Mythology, luck and destiny in God's Wife in the Kitchen and the Bingo Palace In Amy Tan's novel, God's Wife in the Kitchen, the author weaves Chinese mythology and beliefs through one woman's struggle to explain and come to terms with her harrowing past, to her American daughter, Pearl. Aside from the horror evoked by Winnie's account of her life in pre-communist/feudal China, the thing that struck me most about this book was how often themes of luck and destiny emerge in the story. I often found that Winnie reminded me of the character Lipsha from Louise Erdrich's novel, The Bingo Palace, in that both characters seemed to believe that their lives were controlled more by luck/destiny than by their own will. While there are similarities between the two books, they are very different stories dealing with two cultures that are very far from each other in location, beliefs and ways of life. I decided that for this article it would be interesting to see how the ideas of mythology, luck, and fate relate to the culture of the Chinese and Native Americans in these two books. I would also look at how Asian Americans and Native Americans assimilate and transform their cultural beliefs and practices into the larger “culture” of the United States.
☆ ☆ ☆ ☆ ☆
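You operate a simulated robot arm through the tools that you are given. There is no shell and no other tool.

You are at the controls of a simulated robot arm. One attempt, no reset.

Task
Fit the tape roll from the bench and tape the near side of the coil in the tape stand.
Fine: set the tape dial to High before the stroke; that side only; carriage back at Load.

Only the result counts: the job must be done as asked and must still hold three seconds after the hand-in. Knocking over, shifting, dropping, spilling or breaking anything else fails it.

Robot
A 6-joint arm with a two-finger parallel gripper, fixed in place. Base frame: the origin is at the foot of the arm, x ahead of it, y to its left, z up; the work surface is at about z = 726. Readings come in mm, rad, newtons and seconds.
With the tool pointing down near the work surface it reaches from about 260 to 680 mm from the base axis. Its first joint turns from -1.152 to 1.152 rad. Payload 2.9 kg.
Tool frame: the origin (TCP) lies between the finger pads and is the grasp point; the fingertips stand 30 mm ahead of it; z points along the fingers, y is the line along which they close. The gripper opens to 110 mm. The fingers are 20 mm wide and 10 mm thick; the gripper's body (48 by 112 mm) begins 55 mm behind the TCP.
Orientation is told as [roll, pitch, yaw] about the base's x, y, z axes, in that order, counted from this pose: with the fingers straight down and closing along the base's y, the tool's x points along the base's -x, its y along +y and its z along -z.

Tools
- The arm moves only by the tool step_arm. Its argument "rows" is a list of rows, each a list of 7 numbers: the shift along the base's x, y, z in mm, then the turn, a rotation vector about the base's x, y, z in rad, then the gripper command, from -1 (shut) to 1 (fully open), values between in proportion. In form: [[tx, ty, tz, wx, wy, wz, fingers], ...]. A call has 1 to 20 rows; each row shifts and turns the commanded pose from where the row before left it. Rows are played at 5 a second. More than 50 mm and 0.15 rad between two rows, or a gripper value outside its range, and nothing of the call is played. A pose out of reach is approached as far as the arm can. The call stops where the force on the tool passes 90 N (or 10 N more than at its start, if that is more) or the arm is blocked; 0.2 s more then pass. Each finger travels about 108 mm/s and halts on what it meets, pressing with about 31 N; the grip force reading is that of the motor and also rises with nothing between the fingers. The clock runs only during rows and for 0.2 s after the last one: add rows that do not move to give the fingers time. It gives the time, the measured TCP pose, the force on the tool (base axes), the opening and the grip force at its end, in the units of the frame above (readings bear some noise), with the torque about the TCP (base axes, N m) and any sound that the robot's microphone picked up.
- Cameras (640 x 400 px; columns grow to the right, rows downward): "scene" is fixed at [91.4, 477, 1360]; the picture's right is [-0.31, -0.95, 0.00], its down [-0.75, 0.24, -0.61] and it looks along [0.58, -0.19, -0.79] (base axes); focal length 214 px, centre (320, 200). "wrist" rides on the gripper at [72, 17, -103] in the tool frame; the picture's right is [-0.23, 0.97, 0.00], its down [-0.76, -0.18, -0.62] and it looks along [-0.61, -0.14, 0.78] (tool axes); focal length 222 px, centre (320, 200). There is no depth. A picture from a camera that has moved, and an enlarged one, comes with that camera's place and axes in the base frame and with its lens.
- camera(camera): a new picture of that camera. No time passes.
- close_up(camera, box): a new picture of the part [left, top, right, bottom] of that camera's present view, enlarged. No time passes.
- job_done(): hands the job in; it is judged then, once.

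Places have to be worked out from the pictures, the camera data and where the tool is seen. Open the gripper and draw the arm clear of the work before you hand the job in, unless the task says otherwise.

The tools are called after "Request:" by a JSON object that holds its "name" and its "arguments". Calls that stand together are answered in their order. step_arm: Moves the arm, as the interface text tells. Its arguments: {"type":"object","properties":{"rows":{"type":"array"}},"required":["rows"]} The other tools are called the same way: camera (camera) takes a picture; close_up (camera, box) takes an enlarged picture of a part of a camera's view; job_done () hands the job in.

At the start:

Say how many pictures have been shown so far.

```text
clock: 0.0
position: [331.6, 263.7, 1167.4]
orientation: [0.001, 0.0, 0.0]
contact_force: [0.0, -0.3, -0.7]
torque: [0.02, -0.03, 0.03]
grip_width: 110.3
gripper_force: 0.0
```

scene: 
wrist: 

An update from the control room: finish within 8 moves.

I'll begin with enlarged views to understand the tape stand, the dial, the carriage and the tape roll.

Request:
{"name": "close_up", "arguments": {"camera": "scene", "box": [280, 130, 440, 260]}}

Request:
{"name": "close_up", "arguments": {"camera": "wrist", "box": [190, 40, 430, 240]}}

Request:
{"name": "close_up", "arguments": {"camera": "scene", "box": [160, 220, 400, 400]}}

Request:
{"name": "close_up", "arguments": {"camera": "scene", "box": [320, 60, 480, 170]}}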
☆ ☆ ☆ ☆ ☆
The Oxford Dictionary defines destiny as: "1 a power regarded as the unalterable predetermining of events. 2 a the future regarded as determined by that power. b the fate assigned to an individual. C the ultimate condition or end of a person or thing (that marked our destiny)". The aspect of the story that particularly struck me was the way Winnie attributed everything that happened to her, good and bad, to her state of luck at the time. It seems that Winnie believed that she was destined to have bad luck from the beginning of her life because of her mother. She tells of her mother marrying into a family where she became the "double second wife", that is, she replaced the first "second" wife who had died. Replacing a dead wife was believed to put the woman in an unfortunate position, so perhaps Winnie believed she inherited bad luck from her mother and was "doomed" from birth. Winnie even attributes her horrible marriage to Wen Fu to her bad luck.